Am I just being simplistic, or is the only real challenge to that concept in our own minds?
Even on a (grey and wet) day like today, installing panels in Norfolk is still an effective option. And what else do we have? We have a lot of wind (I'm told that the winds from Siberia heading west cover flat country all the way across Europe until they hit the first high ground here in Norwich - sometimes I can really believe that!). We have the turbines at Scroby Sands, and scattered across the county, plus the beautiful old windmills dotted around the place, some of them still working, many, I'm sure, just ready to be refitted to modern-day usage.
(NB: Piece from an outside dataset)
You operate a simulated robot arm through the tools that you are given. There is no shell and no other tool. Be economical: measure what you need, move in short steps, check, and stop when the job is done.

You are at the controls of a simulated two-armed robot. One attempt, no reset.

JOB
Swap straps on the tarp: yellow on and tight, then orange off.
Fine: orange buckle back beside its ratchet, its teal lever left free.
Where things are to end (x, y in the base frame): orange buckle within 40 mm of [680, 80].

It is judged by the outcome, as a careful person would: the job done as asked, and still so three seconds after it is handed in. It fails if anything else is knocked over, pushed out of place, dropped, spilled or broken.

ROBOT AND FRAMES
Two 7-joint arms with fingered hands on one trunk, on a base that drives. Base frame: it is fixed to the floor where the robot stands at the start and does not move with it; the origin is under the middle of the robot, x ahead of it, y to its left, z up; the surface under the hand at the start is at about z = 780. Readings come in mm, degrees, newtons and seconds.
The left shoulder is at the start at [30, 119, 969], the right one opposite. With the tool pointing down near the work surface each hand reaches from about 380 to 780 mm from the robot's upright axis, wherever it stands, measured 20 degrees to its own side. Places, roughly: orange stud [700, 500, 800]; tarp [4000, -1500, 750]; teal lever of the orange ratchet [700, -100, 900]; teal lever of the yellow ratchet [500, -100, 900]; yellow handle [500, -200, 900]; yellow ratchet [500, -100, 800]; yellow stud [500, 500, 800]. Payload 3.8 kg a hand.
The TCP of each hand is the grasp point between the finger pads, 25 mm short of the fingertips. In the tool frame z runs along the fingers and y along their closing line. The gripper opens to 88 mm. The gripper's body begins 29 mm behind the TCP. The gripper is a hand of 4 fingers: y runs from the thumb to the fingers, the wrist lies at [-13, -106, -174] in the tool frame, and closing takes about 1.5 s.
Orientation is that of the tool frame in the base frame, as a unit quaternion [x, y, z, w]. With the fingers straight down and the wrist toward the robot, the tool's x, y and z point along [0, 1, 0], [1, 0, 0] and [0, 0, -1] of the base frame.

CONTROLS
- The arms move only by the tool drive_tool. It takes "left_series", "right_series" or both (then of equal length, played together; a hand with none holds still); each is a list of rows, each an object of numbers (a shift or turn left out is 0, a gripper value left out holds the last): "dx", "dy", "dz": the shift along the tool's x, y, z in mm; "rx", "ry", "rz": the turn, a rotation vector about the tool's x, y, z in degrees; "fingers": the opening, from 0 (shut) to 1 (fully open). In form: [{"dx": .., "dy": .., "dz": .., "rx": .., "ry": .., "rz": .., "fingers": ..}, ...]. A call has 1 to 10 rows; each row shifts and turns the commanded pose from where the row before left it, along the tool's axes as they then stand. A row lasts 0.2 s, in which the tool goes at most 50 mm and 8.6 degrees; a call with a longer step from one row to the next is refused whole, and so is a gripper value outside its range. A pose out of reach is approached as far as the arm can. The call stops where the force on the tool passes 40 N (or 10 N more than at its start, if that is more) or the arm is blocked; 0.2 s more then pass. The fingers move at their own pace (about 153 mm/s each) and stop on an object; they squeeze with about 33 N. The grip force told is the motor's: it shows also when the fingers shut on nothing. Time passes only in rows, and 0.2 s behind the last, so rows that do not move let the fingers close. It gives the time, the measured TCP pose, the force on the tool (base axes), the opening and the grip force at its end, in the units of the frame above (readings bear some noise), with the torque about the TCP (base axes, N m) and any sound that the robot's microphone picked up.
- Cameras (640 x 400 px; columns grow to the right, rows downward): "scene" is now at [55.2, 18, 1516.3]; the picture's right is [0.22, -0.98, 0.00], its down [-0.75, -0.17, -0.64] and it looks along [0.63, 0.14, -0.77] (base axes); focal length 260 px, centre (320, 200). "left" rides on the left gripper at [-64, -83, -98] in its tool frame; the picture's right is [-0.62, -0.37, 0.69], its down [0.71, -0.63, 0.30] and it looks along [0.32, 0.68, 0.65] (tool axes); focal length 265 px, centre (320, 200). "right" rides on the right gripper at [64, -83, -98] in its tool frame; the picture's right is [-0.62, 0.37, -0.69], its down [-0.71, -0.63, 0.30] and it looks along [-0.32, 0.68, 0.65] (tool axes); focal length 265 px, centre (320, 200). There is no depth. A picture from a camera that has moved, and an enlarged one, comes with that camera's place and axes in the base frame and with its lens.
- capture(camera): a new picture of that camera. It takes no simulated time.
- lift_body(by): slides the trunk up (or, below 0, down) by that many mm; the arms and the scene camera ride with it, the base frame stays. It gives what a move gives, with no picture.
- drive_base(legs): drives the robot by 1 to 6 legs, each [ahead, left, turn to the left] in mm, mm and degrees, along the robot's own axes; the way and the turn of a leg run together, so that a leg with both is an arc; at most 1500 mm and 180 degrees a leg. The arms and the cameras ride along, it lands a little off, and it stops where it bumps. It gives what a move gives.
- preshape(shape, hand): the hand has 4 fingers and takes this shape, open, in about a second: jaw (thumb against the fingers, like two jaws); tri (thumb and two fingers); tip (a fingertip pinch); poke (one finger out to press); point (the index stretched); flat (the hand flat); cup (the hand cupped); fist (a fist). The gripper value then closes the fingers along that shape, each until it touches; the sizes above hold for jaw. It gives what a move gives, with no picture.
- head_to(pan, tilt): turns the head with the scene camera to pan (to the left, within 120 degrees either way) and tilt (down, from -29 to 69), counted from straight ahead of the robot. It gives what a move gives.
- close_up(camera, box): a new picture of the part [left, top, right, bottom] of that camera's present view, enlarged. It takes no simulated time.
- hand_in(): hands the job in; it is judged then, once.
In the same way that Iceland uses its locally available geothermal energy, maybe we should be pushing for a new localism in energy production - local, but cooperative, while supporting other countries, so called developing countries, in building their own local energy, based on what is most suitable for their own locality.
I'm not saying that this will solve all our problems - solutions often come with their own complexities, their own new problems. But as part of a mix - localised, community-based energy production, side by side with radical and focussed energy waste reduction and elimination - this could be a real opportunity to create energy sustainability and equity. It just needs to will to make it happen.